Several of Australia’s largest nonbanks have significant New Zealand asset books. Lending and funding markets have similarities across the Tasman Sea, but they have also arguably diverged more than ever during the pandemic period.

DAVISON New Zealand experienced explosive housing growth last year. What observations do lenders have from their New Zealand books and what lessons can be learned from recent experience in this market?

RIEDEL The market is more strictly managed in New Zealand than it is in Australia. My feeling is New Zealand regulators see very little difference between a nonbank and a bank. Even if nonbanks do not have the strictest regulations, we feel their impact indirectly.

It is far more difficult to find pockets of customer support in New Zealand than it is in Australia. As a result, credit growth has been more challenging.

MARSDEN The New Zealand economy is far more concentrated, as is the New Zealand market, than Australia. Fundamentally, I do not necessarily agree with official intervention in markets I think the Reserve Bank of New Zealand (RBNZ) has been quite effective in dampening growth in the housing market.

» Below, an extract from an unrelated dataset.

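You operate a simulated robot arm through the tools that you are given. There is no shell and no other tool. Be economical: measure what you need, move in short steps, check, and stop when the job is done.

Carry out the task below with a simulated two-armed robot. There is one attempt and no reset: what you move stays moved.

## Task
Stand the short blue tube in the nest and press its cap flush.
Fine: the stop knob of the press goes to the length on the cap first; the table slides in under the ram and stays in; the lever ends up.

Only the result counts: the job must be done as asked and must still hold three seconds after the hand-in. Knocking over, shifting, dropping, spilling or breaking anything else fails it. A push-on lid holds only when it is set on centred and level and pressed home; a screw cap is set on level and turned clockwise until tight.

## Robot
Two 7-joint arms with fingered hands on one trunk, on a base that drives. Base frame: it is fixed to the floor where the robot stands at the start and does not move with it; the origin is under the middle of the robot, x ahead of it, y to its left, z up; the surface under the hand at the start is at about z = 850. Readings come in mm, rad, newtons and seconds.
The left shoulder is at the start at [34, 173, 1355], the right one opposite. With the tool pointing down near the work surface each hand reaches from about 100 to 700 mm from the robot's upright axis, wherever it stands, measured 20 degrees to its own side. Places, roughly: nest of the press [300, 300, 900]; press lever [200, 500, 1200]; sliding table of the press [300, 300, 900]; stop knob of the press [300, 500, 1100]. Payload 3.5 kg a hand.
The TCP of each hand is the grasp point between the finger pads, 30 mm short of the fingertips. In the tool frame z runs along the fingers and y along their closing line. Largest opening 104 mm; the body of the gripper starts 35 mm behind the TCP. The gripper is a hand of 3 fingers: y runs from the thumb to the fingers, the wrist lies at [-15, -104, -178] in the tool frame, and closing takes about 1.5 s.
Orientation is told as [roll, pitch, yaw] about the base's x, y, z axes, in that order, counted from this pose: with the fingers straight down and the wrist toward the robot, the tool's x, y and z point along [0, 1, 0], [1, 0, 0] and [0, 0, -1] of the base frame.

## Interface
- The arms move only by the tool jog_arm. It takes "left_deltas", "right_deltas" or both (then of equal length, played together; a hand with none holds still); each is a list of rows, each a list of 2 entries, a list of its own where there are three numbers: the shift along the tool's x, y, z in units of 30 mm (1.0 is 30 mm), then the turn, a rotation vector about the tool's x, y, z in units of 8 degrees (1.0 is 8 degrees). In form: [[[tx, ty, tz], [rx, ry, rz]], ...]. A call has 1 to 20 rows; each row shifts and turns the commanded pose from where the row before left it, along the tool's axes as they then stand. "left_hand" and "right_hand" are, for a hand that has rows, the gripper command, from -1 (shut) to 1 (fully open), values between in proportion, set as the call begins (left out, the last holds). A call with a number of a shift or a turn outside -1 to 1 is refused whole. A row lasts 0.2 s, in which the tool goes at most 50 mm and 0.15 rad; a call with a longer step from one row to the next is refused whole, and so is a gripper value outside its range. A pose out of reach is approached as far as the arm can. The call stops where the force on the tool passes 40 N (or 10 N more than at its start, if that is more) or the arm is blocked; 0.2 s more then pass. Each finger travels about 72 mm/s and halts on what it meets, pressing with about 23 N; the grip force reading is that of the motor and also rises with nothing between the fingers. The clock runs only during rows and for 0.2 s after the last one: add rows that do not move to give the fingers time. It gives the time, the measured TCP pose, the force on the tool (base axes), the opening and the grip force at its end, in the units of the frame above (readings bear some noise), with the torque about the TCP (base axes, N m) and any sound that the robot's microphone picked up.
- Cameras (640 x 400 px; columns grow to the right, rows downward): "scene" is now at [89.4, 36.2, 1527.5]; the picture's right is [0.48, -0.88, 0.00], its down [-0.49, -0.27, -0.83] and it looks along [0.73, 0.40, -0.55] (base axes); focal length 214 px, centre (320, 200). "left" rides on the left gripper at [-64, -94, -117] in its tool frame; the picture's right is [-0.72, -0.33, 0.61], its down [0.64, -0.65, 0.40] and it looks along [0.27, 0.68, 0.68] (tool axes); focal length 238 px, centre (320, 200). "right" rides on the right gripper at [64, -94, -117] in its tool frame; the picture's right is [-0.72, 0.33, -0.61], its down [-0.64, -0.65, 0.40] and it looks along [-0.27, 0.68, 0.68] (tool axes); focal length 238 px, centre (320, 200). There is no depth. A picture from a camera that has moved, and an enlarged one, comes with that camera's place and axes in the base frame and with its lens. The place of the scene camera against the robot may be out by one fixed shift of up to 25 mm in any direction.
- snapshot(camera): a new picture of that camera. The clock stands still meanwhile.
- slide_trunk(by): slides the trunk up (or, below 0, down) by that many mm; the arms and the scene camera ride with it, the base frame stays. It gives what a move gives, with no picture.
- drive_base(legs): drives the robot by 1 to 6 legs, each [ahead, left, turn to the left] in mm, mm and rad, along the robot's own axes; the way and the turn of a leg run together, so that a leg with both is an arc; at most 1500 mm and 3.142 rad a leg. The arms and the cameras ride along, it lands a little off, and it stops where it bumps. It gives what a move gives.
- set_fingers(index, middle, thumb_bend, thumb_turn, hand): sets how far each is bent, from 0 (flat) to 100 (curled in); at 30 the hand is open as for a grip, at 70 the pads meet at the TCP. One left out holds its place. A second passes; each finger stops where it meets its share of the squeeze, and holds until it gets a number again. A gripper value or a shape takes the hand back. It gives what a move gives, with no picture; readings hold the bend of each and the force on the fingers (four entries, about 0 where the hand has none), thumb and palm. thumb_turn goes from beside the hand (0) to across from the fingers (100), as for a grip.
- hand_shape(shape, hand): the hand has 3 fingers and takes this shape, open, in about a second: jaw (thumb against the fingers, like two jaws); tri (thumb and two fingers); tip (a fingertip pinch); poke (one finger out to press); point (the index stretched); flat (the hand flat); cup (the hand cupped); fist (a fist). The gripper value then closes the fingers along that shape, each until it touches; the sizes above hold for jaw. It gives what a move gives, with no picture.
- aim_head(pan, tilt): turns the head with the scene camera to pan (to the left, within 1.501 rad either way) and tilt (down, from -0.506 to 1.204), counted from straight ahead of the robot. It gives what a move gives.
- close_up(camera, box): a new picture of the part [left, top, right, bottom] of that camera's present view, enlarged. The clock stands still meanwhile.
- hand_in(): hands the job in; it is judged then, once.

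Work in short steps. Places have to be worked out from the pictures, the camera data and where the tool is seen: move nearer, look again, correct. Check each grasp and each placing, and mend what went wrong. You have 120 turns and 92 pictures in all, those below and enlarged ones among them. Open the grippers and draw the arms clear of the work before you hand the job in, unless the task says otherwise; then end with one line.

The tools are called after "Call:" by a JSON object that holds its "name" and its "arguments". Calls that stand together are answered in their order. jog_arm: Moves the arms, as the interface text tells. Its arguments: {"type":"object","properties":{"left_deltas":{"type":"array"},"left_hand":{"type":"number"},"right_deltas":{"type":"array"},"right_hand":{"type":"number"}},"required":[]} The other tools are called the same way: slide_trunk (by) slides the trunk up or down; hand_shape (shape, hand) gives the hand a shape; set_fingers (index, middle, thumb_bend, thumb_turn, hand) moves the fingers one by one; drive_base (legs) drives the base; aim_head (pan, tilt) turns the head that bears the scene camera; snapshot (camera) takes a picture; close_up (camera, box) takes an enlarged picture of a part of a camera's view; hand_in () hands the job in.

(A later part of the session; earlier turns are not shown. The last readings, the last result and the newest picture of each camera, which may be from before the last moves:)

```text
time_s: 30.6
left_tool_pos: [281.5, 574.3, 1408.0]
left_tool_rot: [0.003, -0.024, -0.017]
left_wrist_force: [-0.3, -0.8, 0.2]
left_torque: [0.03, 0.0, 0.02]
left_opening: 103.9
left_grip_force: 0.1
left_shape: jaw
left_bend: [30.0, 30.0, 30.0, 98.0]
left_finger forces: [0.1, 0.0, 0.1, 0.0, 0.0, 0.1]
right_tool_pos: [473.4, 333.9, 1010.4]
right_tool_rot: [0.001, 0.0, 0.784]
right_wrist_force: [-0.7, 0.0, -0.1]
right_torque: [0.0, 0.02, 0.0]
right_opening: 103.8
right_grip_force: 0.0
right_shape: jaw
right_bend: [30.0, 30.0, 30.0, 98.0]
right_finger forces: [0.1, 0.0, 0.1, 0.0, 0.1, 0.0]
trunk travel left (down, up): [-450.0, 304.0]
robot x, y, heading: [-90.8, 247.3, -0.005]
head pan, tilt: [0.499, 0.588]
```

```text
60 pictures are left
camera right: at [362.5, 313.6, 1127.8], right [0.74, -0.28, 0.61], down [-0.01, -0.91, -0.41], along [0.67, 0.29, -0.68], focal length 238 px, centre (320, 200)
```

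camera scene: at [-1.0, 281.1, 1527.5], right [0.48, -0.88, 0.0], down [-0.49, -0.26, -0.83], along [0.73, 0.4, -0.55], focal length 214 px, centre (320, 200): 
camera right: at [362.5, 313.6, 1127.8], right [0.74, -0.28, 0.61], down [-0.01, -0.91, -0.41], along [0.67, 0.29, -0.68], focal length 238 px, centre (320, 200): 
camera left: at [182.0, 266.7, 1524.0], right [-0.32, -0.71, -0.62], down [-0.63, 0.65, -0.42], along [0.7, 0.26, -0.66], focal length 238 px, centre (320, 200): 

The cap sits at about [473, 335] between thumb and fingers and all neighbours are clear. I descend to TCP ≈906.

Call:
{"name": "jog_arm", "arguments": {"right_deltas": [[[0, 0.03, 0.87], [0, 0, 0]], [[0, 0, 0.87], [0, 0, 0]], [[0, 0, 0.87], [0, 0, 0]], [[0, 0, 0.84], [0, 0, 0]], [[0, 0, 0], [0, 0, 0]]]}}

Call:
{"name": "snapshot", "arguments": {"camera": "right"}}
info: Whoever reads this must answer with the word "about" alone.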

Our New Zealand portfolio was our first to be fully remedied of COVID-19 related forbearance or hardship. This reflects the size and concentration of the portfolio but also its ability to change tack quite quickly. There will always be opportunities when we can be comfortable with where the business and economic cycle is heading.

DAVISON We have recently seen a clutch of securitisation deals in New Zealand. What is the capacity of the New Zealand dollar market to fund the nonbanks that have business there?

ZILELI Prior to issuing this year, our last New Zealand dollar trade was in 2018 – so it has been quite some time for the follow up. We had a lot of demand in our new transaction and oversubscription across every tranche. Similar to the Australian dollar market, the mezzanine tranches were most in demand but we also had strong support in the triple-A notes.

This deal indicates the New Zealand dollar investor base is growing. The real question for us, though, is what it will look like next year – because we want to be a repeat issuer. COVID-19 delayed our new deal from last year but having had such a strong reception gives us more confidence to go back next year.

There were two other deals occurring at the same time and we were concerned it might be too much for the New Zealand market. Indeed, before we launched we were advised to wait because three deals might be too much. But it played out really well. We were in and out quite quickly while the positive demand and momentum even surprised some of the banks on the transaction.

The signs are good, but the New Zealand market needs more issuers for investors to invest in asset-backed securities (ABS) and residential mortgage-backed securities (RMBS) knowing there will be a constant supply rather than just the same few names every year.

Hopefully market development will continue. It is stronger than it was a few years ago and I hope to see a continuing upward trajectory.

What was different in the New Zealand credit-cards transaction compared with out Australian equivalents was the absence of offshore investor names. We do not have the same participation from European, Asian or US investors as we see in our Australian book.

Part of the reason for this is the smaller deal size and perceived lack of liquidity in New Zealand. This is a chicken-and-egg problem. We could go out with a NZ$500 million (US$356.1 million) deal to demonstrate there is liquidity for the offshore investors, but they might not show up. This is a dynamic we will need to navigate in future deals.

MARSDEN I think New Zealand is fundamentally a fertile fixed-income market but it is incumbent on more issuers – banks and nonbanks – to get out and really promote the RMBS and ABS products.